Saint-Quelqu’un

La souffrance de l’abandon

La chambre est encore immobile. Peu à peu, dans le commencement du jour, les tiges du lit de cuivre s’élèvent du sol, le drap se dégage de l’ombre, la tache grisâtre d’un corps de femme s’épaissit lentement.

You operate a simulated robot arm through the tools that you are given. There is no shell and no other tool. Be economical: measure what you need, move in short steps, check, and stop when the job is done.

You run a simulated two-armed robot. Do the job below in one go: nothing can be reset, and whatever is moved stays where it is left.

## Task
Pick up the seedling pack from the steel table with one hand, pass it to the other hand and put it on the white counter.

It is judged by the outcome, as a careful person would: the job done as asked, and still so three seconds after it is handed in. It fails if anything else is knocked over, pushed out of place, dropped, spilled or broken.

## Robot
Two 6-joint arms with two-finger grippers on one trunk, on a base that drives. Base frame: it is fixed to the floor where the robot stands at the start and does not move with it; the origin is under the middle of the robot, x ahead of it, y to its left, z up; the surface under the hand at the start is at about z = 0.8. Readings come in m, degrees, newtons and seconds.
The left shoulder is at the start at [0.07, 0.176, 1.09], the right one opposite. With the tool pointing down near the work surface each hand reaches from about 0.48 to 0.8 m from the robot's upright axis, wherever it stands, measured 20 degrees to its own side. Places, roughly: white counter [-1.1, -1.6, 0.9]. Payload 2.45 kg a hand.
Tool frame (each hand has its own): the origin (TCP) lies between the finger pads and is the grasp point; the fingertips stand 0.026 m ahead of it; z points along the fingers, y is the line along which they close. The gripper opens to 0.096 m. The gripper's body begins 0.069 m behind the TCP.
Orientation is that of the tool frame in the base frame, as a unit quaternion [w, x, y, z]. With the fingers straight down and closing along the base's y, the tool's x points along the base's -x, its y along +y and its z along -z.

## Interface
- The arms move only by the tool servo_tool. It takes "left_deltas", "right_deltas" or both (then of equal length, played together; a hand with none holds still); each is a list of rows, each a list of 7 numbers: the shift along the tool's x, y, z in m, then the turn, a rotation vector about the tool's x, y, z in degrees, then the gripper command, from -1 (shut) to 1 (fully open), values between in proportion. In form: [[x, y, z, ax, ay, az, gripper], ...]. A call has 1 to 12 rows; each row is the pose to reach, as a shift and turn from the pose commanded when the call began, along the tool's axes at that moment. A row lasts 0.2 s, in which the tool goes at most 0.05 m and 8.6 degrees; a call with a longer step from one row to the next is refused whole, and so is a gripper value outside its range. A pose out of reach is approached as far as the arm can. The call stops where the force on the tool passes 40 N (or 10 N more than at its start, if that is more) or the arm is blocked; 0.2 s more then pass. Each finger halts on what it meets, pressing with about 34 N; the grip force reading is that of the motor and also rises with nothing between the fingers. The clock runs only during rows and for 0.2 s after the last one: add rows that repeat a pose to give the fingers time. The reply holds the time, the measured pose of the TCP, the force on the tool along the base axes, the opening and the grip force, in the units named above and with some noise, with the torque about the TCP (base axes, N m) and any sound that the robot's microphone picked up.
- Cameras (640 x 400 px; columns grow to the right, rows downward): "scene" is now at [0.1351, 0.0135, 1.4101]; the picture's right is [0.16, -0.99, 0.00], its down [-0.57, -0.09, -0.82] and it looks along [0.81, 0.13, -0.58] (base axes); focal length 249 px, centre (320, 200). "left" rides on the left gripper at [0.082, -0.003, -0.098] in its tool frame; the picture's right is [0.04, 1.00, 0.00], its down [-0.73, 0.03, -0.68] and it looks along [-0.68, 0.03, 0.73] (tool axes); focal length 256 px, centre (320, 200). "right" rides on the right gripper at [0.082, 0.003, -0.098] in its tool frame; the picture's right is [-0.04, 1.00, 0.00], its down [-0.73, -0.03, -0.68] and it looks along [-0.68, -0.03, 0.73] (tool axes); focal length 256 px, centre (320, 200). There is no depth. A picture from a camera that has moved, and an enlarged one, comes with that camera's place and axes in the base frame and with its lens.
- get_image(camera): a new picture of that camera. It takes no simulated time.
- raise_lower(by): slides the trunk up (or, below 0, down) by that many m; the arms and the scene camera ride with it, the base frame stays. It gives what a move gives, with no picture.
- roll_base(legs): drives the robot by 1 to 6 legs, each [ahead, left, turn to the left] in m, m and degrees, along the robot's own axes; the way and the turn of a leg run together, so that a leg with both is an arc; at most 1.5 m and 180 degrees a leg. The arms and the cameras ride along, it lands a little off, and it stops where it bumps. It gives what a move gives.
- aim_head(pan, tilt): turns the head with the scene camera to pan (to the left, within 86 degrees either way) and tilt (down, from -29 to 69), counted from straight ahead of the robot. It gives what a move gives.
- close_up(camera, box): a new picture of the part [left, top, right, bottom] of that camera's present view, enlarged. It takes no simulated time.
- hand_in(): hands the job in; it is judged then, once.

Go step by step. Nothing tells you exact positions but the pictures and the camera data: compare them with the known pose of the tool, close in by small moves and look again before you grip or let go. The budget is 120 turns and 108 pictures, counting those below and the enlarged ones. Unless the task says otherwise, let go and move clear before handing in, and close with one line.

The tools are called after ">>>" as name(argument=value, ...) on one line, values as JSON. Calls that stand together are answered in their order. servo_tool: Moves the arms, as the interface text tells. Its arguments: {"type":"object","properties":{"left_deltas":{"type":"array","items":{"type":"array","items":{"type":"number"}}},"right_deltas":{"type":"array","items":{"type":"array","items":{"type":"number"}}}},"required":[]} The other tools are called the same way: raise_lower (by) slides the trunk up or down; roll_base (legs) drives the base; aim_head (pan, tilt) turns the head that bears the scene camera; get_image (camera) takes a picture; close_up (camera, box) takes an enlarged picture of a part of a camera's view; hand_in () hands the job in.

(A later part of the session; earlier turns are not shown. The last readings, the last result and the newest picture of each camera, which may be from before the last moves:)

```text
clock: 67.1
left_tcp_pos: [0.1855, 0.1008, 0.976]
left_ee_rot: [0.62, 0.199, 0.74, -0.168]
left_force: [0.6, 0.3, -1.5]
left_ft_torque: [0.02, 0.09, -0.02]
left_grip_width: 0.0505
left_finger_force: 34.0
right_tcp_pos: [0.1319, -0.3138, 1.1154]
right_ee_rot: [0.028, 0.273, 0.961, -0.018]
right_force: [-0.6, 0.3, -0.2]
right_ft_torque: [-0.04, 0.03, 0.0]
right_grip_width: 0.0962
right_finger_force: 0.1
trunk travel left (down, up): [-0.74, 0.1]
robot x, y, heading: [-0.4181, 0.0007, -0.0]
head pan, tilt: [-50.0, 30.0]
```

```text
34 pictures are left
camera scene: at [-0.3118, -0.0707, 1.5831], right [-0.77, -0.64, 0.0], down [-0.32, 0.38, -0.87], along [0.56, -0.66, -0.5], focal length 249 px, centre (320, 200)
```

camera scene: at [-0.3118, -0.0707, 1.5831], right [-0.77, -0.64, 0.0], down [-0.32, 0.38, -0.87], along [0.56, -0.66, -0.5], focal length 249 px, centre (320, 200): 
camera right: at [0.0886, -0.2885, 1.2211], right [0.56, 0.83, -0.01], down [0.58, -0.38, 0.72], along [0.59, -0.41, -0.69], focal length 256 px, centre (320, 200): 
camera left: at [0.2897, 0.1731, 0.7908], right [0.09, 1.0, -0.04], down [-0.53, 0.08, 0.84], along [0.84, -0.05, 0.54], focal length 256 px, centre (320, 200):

La main de Juliette s’écarte du corps ; sa lueur pâle voyage sur la couverture, remonte et se noie sous le traversin. La main rêve qu’elle s’inquiète ; les doigts, le bras, l’épaule s’interrogent de proche en proche : la tête de mon mari ne repose pas sur le traversin. Juliette s’éveille.

*

Aussitôt, de la gorge au ventre, toutes les choses de l’intérieur se crispent. Elle s’appuie sur un coude et retrouve intacte la douleur d’hier. Une douleur têtue, qui ne remue ni pensées ni calculs, et que rien ne limite, que rien ne peut apaiser. Brusquement Juliette saute du lit. Elle cogne des talons sur le plancher, tire sur son corsage, retend son bas si brusquement qu’elle le déchire, ajuste ses lunettes d’un coup sec, heurte l’armoire en gémissant, comme si la fureur des gestes la vengeait un peu.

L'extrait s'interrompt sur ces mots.